-------- Stored data --------

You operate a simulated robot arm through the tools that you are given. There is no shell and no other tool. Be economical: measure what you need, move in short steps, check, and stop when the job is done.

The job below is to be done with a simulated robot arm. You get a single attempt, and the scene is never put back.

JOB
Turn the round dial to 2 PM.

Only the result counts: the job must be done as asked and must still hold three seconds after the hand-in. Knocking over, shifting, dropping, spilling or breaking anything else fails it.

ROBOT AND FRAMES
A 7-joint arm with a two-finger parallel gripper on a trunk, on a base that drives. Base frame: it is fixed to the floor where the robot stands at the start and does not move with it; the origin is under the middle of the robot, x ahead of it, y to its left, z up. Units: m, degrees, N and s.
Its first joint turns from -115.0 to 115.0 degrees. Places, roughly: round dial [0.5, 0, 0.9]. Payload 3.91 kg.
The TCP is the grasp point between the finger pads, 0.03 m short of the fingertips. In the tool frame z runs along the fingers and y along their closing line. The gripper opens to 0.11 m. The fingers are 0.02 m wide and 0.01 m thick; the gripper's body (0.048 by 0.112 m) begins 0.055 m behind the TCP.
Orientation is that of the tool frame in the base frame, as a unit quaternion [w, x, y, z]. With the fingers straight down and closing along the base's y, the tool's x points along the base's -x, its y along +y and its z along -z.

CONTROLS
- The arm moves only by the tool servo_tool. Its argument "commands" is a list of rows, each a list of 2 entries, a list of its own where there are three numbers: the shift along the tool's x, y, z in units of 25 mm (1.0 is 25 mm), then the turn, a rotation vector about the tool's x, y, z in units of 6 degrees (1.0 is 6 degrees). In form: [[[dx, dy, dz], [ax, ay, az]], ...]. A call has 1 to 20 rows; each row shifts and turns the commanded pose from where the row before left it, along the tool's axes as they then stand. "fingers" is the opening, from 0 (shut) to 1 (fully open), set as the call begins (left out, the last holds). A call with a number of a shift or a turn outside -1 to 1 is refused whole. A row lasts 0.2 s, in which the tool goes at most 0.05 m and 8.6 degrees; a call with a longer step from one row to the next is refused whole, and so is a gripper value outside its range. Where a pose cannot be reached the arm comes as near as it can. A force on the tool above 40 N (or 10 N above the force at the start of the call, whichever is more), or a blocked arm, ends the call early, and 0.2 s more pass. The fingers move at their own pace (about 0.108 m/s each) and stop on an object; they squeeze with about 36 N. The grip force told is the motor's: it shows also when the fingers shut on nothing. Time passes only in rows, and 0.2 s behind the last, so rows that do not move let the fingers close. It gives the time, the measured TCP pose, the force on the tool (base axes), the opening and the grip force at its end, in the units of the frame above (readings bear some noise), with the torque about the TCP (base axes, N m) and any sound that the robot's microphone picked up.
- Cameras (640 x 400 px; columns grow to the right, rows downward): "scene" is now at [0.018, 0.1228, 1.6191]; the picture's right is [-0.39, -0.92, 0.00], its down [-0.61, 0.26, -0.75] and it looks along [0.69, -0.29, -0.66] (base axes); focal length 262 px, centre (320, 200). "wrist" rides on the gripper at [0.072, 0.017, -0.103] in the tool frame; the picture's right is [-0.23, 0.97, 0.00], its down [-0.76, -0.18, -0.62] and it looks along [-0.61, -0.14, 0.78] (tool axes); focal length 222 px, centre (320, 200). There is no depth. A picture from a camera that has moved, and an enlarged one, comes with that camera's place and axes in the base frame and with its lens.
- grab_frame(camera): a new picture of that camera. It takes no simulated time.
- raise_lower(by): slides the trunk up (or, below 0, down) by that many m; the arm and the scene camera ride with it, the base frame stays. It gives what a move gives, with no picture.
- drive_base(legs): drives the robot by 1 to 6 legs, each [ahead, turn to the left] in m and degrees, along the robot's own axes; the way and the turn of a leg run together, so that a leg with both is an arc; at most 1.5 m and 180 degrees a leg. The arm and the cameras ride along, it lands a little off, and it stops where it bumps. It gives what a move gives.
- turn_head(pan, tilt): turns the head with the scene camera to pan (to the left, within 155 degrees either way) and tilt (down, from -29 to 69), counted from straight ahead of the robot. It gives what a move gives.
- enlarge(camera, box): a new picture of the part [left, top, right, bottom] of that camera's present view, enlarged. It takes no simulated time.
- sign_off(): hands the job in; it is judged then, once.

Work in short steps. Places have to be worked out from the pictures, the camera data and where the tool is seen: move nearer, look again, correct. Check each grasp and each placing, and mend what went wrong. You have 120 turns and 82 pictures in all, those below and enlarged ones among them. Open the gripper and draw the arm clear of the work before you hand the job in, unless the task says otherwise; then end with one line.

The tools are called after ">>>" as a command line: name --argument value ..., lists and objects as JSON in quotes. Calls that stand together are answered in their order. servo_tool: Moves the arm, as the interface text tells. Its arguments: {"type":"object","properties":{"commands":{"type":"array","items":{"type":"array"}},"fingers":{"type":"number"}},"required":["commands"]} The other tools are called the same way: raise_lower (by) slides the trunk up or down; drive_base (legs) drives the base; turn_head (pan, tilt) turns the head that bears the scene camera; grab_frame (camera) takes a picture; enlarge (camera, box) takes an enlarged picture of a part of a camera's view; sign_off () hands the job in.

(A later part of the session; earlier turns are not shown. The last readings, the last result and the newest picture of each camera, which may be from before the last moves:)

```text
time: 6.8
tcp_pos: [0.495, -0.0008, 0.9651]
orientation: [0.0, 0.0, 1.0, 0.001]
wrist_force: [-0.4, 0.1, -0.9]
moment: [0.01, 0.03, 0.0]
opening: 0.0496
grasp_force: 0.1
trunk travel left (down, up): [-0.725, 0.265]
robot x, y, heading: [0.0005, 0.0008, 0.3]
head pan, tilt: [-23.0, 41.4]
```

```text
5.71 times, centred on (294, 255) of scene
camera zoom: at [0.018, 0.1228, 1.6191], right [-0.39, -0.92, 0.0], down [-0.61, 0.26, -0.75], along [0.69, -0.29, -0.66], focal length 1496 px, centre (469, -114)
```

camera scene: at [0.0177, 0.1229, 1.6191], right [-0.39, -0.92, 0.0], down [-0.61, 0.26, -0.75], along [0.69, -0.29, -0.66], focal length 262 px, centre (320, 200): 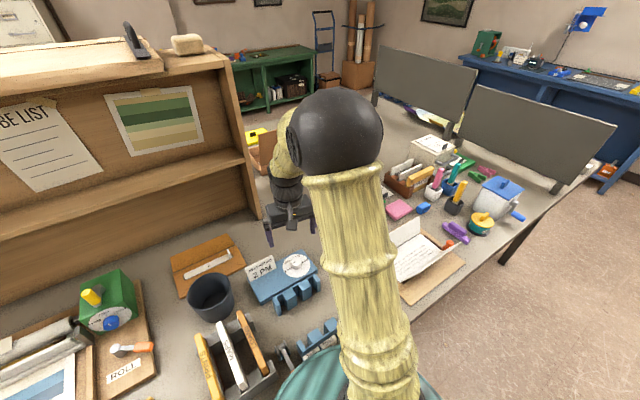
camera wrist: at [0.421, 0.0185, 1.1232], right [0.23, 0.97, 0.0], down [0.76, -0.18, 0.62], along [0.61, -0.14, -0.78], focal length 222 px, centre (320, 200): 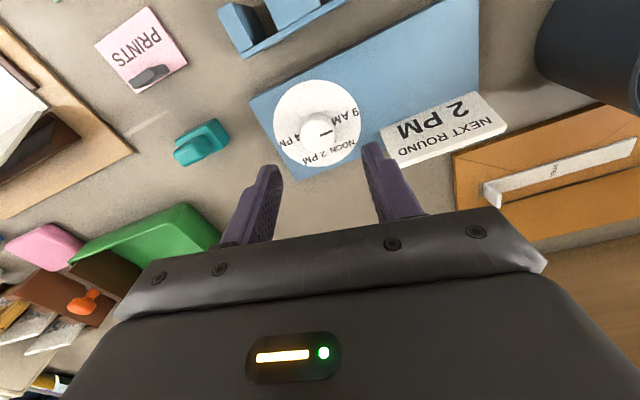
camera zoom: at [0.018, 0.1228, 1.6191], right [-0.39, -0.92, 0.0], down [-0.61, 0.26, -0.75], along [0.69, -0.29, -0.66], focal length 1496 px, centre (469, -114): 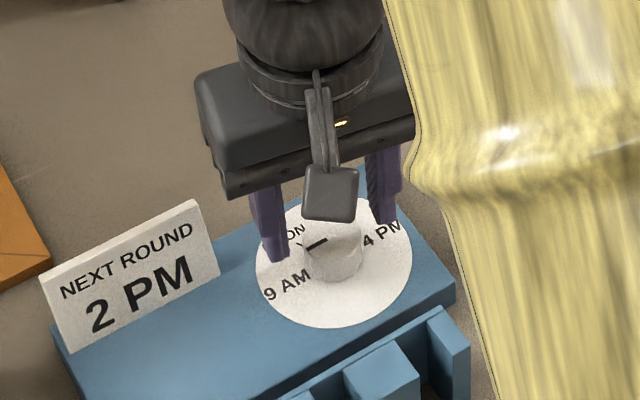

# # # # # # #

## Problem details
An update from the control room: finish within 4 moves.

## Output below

-------- Text section --------

Objective: General practitioners, surgeons, neurologists, urologists and gynecologists all encounter patients suffering from neurogenic pelvic pain. Correct management demands knowledge from all above mentioned specialties.
The primary goal is to help patients suffering from chronic or acute pelvic pain coupled with functional disorders like dysuria, urgency, dyspareunia, mobility disorders orhypoesthesia. Neurogenic defects are not the most common etiology for either of listed symptoms.
However, after exclusion of the more common ones and failure to respond to basic therapeutic methods such as physiotherapy or analgotheraphy doctors tend to mark the illness as idiopathic and incurable. The goal of this review is to show the most common nosological units and a robust diagnostic algorithm to describe the type and level of the damage.
Methods: Review of literature using databases Pubmed, Science direct, Medline and sources of the international school of neuropelveology. Conclusion: Over a lifetime, one in seven women will suffer from chronic pelvic pain.
Outside of the cases where a clear postoperative etiology is established, the time to make a correct diagnosis is often long for the unspecific and varied symptomatology. Neuropelveological diagnostic algorithm is demonstrably efficient in shortening the time to diagnosis and more importantly to the treatment.

--------

## Problem details
Your answer is an exact quotation from the text section: it starts at "Methods: Review of" and ends at "to the treatment.".

## Output below
Methods: Review of literature using databases Pubmed, Science direct, Medline and sources of the international school of neuropelveology. Conclusion: Over a lifetime, one in seven women will suffer from chronic pelvic pain.
Outside of the cases where a clear postoperative etiology is established, the time to make a correct diagnosis is often long for the unspecific and varied symptomatology. Neuropelveological diagnostic algorithm is demonstrably efficient in shortening the time to diagnosis and more importantly to the treatment.